Artists Panel & Opening for Jonathan Lethem's Parallel Play and One Last Thing Again
Saturday, February 15, 2025 | 4:00 pm–7:00 pm
Details
Well known for novels such as Motherless Brooklyn (1999), The Fortress of Solitude (2003), and most recently Brooklyn Crime Novel (2023), Jonathan Lethem is the recipient of a MacArthur Fellowship, winner of the National Book Critics Circle Award, and a professor of creative writing and English at Pomona College. He has also been a part of the contemporary art world for decades. Jonathan Lethem’s Parallel Play is a chronicle of an author who roams among visual artists.

The recent publication of Cellophane Bricks, Lethem’s first volume of collected art writings, is the genesis of this exhibition. The Benton will be featuring work from or related to his personal collection, often acquired in a fluid system of exchange with artists and galleries. Lethem has long made trades with visual artists—painters, sculptors, conceptual artists—in which their works are exchanged for his writing about them. Since his first words on Perry Hoberman’s sculptures, Lethem has worked in this way with artists such as Gregory Crewdson, Rosalyn Drexler, Charles Long, and Sylvie Selig, all featured in the exhibition.

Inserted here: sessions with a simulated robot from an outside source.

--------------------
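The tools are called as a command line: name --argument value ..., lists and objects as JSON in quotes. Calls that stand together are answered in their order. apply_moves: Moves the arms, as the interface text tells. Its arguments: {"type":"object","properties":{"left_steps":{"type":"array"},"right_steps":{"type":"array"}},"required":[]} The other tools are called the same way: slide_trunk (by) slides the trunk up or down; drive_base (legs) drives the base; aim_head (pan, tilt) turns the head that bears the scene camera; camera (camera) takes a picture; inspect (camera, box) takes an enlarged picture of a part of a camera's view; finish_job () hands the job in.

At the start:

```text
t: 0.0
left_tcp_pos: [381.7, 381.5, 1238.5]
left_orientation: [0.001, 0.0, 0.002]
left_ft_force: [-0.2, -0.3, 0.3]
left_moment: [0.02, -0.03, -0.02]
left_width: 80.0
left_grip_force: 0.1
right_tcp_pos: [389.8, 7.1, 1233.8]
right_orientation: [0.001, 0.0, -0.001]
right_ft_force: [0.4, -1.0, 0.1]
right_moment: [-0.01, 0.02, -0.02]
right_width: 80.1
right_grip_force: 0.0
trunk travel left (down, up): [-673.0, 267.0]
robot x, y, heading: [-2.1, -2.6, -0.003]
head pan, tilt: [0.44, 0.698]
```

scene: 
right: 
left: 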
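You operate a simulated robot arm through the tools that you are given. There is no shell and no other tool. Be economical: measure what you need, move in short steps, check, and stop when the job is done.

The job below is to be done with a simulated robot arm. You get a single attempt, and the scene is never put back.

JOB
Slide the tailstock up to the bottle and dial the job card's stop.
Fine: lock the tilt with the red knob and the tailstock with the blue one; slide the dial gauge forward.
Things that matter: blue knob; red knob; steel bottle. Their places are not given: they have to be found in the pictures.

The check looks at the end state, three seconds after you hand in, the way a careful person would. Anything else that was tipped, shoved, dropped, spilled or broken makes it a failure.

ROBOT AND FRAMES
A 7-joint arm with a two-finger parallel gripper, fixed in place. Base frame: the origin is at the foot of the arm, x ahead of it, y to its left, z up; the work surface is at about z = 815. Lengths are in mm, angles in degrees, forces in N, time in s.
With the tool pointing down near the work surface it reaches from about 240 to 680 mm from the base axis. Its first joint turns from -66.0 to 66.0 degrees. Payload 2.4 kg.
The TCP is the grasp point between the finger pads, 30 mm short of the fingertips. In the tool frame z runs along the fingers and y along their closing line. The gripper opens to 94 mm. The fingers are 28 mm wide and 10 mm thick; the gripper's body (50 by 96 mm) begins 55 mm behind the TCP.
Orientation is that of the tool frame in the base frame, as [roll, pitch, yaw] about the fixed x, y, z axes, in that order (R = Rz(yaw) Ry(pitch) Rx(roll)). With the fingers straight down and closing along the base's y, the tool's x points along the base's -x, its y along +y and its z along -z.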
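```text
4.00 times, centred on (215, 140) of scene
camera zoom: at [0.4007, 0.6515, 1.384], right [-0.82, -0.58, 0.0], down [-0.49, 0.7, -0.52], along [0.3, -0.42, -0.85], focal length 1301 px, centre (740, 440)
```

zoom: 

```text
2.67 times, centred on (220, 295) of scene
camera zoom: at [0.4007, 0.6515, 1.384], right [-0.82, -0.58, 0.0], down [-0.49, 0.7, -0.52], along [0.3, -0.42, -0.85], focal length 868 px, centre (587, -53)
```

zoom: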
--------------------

Visual artists such as Raymond Pettibon, Jonn Herschend, and Will Rogan have also sought out Lethem to contribute directly to their projects; such works are also included in the exhibition.

What is ultimately on display in Parallel Play is a call-and-response—between artists, between writing and the visual arts, between ideas and material forms. Lethem’s generous practice offers a model for thinking broadly about contemporary art and also about how the act of writing is intimately intertwined with the process of making physical objects.